REQUIRED TASK 1: Within the material below, locate the line with "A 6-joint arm" and the line with "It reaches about", then return those two lines and all lines between them, exactly as written.

══ TEXT SEGMENT ══

The work of the Gülen Movement, as demonstrated by its sustained outcomes, leads steadily and reliably to modernizing innovation, to more balanced distribution of opportunity and effective welfare services. The scale and professional quality of the services managed by Movement participants, outside as well as inside Turkey, have been widely acknowledged. Their administrative and operational successes have been achieved in extremely competitive environments, and sustained for over thirty years. The successful secular education provided by the Fethullah Gülen-inspired secondary- and tertiary-level institutions, the service-ethic mind-set associated with universal moral values grounded in Islam, combined with the cultural and professional training gained in both the receiving and the providing of education, has led to a marked horizontal and vertical social mobility in Turkey. It has contributed, in short, to a modernization of society – that is not something that could have been anticipated by the protectionist and vested interest groups within the power establishment in Turkey; it is an outcome that runs counter to their assumptions (and prejudices) about any mobilization that strives to make an intelligent, enriching use of the human and cultural resources indigenous to the lands and history of the Turkish people.
The positive outcomes of the Gülen Movement’s work – and that of other collective actors similarly concerned to, and engaged in, trying to make things better – can hold only so long as the state does not impose a bureaucratic centralist approach on society as a whole. Such an approach extends arbitrary controls, impedes participatory processes (and the democratic rights expressed in those processes), and strengthens the protectionist mechanisms and exclusivist values that make society less and less ‘open’ (in the sense explained above). (Just how protectionist mechanisms function in Turkey will be illustrated in the section on the February 28 Process, pp. 89–95.)

═══

REQUIRED TASK 2: Set down the text segment as it stands from "The positive outcomes" to "Process, pp. 89–95.)", and nothing more.

══ RECORDED DATA ══

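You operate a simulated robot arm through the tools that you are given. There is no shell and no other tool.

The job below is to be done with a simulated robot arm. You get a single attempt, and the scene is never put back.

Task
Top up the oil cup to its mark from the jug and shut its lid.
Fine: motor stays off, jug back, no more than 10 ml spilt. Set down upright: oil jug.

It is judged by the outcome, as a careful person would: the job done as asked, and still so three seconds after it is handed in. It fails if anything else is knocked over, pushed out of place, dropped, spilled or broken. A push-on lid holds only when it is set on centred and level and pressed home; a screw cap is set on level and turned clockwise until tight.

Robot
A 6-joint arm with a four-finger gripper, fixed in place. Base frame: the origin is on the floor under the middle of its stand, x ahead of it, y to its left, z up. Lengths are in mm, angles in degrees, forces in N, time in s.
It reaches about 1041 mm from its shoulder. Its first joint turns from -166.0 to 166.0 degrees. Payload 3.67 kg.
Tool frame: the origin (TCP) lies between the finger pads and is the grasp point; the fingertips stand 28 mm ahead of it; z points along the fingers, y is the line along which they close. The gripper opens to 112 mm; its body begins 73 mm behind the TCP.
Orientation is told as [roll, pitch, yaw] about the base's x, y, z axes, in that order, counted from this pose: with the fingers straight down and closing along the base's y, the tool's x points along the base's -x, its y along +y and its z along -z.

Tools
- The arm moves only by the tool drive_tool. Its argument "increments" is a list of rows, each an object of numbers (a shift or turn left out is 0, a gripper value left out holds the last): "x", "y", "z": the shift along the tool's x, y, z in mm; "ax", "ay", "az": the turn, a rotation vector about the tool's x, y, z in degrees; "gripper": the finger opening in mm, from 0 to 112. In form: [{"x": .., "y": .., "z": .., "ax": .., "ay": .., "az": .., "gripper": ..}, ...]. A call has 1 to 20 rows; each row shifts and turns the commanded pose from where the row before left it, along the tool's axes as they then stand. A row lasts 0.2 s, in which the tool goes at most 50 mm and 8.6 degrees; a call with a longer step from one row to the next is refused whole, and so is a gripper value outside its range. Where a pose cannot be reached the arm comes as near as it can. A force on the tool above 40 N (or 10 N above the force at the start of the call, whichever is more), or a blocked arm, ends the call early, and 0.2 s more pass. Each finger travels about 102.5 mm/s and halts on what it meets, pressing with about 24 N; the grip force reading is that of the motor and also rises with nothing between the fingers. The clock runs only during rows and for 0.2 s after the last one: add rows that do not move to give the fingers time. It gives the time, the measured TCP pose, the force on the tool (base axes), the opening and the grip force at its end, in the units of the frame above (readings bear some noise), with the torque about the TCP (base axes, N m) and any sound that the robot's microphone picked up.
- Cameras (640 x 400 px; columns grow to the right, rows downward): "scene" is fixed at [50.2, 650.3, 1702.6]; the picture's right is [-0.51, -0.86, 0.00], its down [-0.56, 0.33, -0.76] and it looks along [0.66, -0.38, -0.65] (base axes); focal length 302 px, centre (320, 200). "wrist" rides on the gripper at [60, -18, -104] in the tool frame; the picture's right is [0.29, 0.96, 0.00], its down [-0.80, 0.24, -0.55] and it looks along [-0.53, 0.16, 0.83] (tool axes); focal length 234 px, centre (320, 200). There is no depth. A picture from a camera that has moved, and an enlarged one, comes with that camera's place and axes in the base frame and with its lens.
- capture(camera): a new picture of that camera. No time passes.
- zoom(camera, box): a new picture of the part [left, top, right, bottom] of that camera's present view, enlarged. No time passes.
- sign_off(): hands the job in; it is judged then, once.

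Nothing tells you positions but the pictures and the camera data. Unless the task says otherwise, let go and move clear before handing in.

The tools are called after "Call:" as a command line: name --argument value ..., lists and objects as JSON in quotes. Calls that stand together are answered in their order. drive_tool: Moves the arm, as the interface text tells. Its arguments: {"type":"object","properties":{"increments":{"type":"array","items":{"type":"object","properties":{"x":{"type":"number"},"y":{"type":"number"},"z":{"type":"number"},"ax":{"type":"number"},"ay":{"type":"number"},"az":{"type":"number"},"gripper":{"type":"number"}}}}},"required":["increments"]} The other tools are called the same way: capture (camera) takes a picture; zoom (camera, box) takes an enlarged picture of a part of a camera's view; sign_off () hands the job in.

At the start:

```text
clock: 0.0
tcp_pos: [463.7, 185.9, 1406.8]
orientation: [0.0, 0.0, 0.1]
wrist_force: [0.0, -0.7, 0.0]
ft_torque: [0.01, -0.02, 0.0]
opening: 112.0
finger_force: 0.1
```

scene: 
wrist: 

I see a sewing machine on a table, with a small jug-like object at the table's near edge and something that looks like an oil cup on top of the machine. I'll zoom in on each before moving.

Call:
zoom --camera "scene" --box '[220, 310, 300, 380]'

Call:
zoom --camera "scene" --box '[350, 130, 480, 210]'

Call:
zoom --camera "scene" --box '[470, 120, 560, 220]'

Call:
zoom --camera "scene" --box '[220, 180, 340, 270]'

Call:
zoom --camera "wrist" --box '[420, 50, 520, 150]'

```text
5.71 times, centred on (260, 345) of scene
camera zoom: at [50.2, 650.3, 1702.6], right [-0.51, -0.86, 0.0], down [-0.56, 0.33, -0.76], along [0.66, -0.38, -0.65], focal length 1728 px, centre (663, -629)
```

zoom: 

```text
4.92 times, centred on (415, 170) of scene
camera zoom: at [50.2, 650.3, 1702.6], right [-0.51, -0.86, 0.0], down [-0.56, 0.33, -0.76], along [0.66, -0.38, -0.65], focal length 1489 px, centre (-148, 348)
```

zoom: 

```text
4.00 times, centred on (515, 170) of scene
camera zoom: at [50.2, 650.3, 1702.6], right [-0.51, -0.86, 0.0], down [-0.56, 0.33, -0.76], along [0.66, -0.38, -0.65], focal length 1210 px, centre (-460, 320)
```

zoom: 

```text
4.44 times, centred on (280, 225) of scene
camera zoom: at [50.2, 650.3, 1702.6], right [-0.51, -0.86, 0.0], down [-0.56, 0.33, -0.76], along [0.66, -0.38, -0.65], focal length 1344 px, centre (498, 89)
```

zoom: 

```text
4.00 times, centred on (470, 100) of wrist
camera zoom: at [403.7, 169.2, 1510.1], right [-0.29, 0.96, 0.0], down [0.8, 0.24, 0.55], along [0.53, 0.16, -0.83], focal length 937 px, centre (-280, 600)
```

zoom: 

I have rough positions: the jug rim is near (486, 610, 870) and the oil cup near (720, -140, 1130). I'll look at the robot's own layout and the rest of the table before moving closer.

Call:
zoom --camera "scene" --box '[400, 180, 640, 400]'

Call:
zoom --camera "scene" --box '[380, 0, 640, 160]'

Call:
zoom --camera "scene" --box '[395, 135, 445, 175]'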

═══

CORRECT RESPONSE 1:
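A 6-joint arm with a four-finger gripper, fixed in place. Base frame: the origin is on the floor under the middle of its stand, x ahead of it, y to its left, z up. Lengths are in mm, angles in degrees, forces in N, time in s.
It reaches about 1041 mm from its shoulder. Its first joint turns from -166.0 to 166.0 degrees. Payload 3.67 kg.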

CORRECT RESPONSE 2:
The positive outcomes of the Gülen Movement’s work – and that of other collective actors similarly concerned to, and engaged in, trying to make things better – can hold only so long as the state does not impose a bureaucratic centralist approach on society as a whole. Such an approach extends arbitrary controls, impedes participatory processes (and the democratic rights expressed in those processes), and strengthens the protectionist mechanisms and exclusivist values that make society less and less ‘open’ (in the sense explained above). (Just how protectionist mechanisms function in Turkey will be illustrated in the section on the February 28 Process, pp. 89–95.)